Barbados’ slump confirmed

Barbados’ slump confirmed
Barbados Central Bank Governor, Cleviston Haynes.
Barbados Central Bank Governor, Cleviston Haynes.

Having suffered contractions in the economy for two successive quarters, Barbados is now officially in recession and as this nation struggles to climb out of this economic hole, the outlook for the immediate future does not look good.

This was the kernel of the dismal economic update delivered by Barbados Central Bank Governor, Cleviston Haynes, as he recently reported on the island’s performance for the first half of 2018.

Growth in the economy was reduced by seven percent in the first quarter of the year, then it fell by a cumulative six percent in for the six-month period of January to June, and Haynes warned last week, “the economy remains vulnerable to external oil price shocks and no significant improvement in growth for 2018 is anticipated. The current forecast is for a decline in economic activity of 0.5 percent.”

One of the few areas of positive movement is an increase in the foreign reserves from $423.3 at the end of the first quarter to Bds$443.1 million (Bds$1 = 50 cents US) by June 30.

But that increase came about only because the Mia Mottley administration suspended external debt payments immediately upon assuming government after the May 24 elections.

That almost Bds$19.8 million growth is however equivalent to only 7.2 weeks of import cover, way off the international standard of 12 weeks of international cash protection guaranteeing essential supplies to the nation.

This is the state of affairs of the island’s economy inherited by a new government, which wasted little time in going to the International Monetary Fund for long-term assistance to bail the nation out of severe circumstances.

“Given the medium-term nature of Barbados’ economic adjustment needs, it is likely to qualify for support under the institution’s Extended Fund Facility (EFF), as opposed to a stand-by arrangement (SBA) which is geared for shorter-term engagement,” Haynes said in his report.

“When a country faces inherent structural deficiencies and is able and willing to implement deep and sustained structural reforms, consideration can be given to a programme under an EFF, which typically lasts between 36 and 48 months,” he said of the forthcoming IMF deal, discussions on which have already begun with teams from the fund visiting the island.

This means that Barbados will soon enter an IMF programme expected to last about four years.

According to the Central Bank governor, the government’s approach to the IMF is “for endorsement of its home-grown economic recovery and transformation plan and for balance of payments support to restore the buffer of international reserves to adequate levels.”

In addition to suspending international debt payments while gathering funds to support refinancing arrangements, the government also indicated an intention to restructure payments to local creditors.

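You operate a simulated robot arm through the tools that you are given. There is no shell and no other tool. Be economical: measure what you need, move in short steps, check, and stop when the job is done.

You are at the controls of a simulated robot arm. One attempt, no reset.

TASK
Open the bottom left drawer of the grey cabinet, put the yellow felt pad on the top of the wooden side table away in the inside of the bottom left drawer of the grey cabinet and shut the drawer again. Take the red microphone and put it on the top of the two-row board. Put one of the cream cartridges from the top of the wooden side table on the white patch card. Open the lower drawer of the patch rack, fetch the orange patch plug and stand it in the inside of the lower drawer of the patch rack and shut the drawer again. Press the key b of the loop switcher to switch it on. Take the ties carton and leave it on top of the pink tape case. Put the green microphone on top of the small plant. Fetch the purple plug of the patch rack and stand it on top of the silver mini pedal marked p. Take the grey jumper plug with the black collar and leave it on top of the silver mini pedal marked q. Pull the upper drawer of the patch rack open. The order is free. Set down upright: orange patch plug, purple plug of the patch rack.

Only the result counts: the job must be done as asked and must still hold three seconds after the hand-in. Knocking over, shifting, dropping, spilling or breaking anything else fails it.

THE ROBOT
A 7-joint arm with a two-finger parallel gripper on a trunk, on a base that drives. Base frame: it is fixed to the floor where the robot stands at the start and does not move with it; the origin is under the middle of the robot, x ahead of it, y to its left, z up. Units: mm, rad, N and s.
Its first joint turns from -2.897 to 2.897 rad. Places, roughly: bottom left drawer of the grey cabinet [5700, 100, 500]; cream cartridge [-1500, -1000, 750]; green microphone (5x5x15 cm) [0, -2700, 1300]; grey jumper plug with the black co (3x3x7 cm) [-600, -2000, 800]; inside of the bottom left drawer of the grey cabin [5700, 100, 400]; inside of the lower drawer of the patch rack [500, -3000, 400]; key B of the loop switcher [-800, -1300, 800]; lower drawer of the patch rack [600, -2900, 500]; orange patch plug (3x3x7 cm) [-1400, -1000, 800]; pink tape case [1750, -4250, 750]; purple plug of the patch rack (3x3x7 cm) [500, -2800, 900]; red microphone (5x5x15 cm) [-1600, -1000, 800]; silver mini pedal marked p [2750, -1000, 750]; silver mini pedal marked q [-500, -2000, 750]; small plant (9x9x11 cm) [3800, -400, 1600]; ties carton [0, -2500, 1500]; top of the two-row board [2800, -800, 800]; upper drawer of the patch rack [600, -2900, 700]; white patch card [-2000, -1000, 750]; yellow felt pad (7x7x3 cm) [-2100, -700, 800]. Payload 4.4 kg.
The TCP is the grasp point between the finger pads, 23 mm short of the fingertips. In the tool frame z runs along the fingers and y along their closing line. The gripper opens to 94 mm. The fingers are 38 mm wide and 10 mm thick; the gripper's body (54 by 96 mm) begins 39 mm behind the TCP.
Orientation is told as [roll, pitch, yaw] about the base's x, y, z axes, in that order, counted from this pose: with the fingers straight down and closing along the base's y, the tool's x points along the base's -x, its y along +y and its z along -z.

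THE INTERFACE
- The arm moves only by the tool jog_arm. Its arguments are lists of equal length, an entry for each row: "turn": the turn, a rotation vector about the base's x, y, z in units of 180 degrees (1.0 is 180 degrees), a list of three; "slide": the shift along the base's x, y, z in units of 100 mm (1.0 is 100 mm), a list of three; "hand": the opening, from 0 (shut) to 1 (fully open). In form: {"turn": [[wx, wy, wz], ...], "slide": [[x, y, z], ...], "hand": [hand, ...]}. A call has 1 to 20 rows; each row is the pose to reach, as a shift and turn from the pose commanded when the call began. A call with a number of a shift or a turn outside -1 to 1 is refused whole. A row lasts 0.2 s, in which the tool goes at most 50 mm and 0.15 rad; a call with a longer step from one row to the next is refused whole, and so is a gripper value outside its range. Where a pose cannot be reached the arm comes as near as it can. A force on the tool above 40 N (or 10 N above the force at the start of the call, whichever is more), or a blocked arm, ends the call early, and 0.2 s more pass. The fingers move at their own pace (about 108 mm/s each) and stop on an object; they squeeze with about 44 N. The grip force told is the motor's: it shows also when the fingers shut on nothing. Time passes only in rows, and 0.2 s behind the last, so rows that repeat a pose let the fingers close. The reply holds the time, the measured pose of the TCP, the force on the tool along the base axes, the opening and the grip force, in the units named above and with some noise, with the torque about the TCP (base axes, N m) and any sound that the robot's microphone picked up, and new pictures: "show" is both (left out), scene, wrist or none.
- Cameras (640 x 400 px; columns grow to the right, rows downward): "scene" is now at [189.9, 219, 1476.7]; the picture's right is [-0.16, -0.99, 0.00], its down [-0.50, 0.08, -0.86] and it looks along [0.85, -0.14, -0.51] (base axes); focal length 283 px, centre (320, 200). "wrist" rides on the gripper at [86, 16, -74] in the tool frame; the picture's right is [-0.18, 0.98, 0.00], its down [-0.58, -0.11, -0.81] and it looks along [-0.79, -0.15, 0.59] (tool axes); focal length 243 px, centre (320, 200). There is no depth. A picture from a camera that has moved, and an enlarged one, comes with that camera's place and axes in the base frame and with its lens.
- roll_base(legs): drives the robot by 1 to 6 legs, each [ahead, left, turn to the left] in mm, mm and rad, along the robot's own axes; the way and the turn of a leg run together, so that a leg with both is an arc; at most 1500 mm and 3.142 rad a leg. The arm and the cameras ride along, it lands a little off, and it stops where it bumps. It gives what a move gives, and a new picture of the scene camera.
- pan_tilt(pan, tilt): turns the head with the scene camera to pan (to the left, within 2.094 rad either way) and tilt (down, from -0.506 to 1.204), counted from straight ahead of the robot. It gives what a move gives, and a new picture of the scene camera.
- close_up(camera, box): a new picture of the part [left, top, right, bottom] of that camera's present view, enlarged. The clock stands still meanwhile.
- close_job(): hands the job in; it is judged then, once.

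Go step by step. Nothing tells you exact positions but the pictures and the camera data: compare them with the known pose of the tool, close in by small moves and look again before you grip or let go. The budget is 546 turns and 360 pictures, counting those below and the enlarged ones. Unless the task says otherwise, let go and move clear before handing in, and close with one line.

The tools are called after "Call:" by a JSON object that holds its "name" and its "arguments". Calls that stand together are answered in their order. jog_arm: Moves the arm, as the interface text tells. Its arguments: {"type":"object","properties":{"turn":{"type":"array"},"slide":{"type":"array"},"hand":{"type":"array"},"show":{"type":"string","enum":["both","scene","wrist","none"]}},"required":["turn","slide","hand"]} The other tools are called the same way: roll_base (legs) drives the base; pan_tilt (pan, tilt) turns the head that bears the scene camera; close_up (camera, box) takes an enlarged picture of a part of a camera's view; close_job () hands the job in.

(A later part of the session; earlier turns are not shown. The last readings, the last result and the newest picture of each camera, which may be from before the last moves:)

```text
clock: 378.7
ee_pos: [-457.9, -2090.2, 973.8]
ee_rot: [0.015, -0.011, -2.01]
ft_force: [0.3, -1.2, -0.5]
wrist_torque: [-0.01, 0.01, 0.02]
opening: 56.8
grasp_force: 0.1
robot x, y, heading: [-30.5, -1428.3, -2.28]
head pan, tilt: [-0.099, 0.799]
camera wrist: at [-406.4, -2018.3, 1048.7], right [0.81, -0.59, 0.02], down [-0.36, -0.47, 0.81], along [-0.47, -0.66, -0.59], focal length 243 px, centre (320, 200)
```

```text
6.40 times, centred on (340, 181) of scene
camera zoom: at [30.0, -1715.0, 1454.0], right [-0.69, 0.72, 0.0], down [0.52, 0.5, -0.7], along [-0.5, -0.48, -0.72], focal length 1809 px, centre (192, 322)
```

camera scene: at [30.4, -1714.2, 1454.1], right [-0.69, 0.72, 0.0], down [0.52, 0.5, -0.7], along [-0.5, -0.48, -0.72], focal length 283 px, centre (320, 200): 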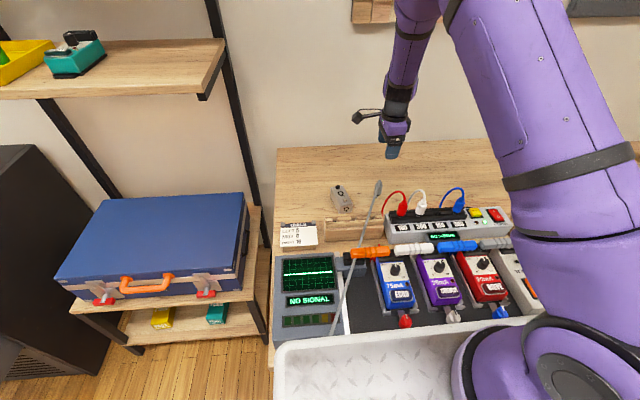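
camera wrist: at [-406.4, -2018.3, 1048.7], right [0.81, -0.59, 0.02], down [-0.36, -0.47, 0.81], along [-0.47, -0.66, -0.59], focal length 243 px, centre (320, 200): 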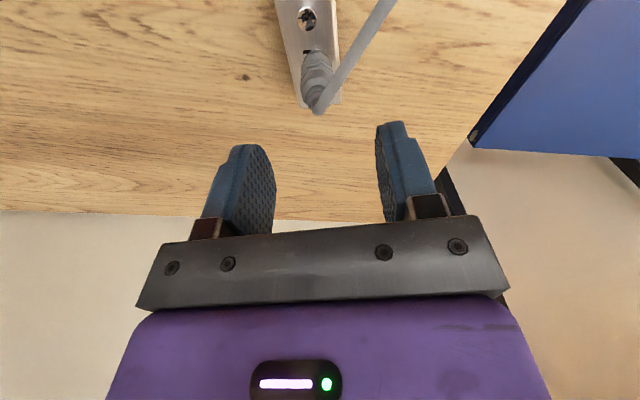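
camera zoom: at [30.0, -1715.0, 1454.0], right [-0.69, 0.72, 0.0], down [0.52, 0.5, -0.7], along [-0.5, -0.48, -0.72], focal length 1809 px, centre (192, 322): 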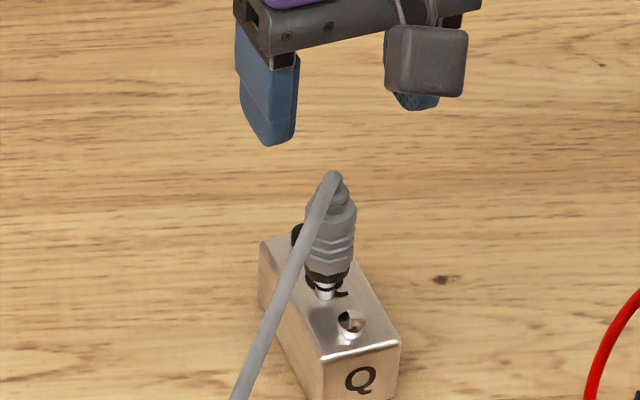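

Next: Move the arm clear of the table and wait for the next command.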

Quickly arriving upon a formula for local and international debt payments is seen as crucial to government restoring investor confidence in the island.

Haynes said, “to the extent that the private sector is able to see that we are taking measures to address the challenges that we face, that we are rebuilding our buffers of foreign exchange, then there is the potential for an acceleration in private investment flows.”

Prime Minister and Minister of Finance, Mia Mottley, has introduced strict financial measures in the first tranche of its 2018-2019 budget, while cutting some taxes, reducing and re-arranging others to spread the levy base across a wider proportion of taxpayers and at the same time lightening the burden on individuals.

Haynes said, “these initiatives, combined with further structural reforms, have the potential to restore stability, engender investor confidence, create the framework for durable growth over the medium-term and enhance resilience to economic and environmental shocks.”

Barbados has begun a long hard journey on the road to recovery from almost 10 years of economic malaise, and for the new government the challenge lays in staying the course of an expected four-year plan agreed to with the IMF.

Central Bank Governor Haynes said, “what the IMF will be concerned about, is to make sure that whatever we do is sustainable … not something that we are putting it in place today and tomorrow we are back in the situation from whence we came.”

Certainly, Barbados does not want to go down this road again.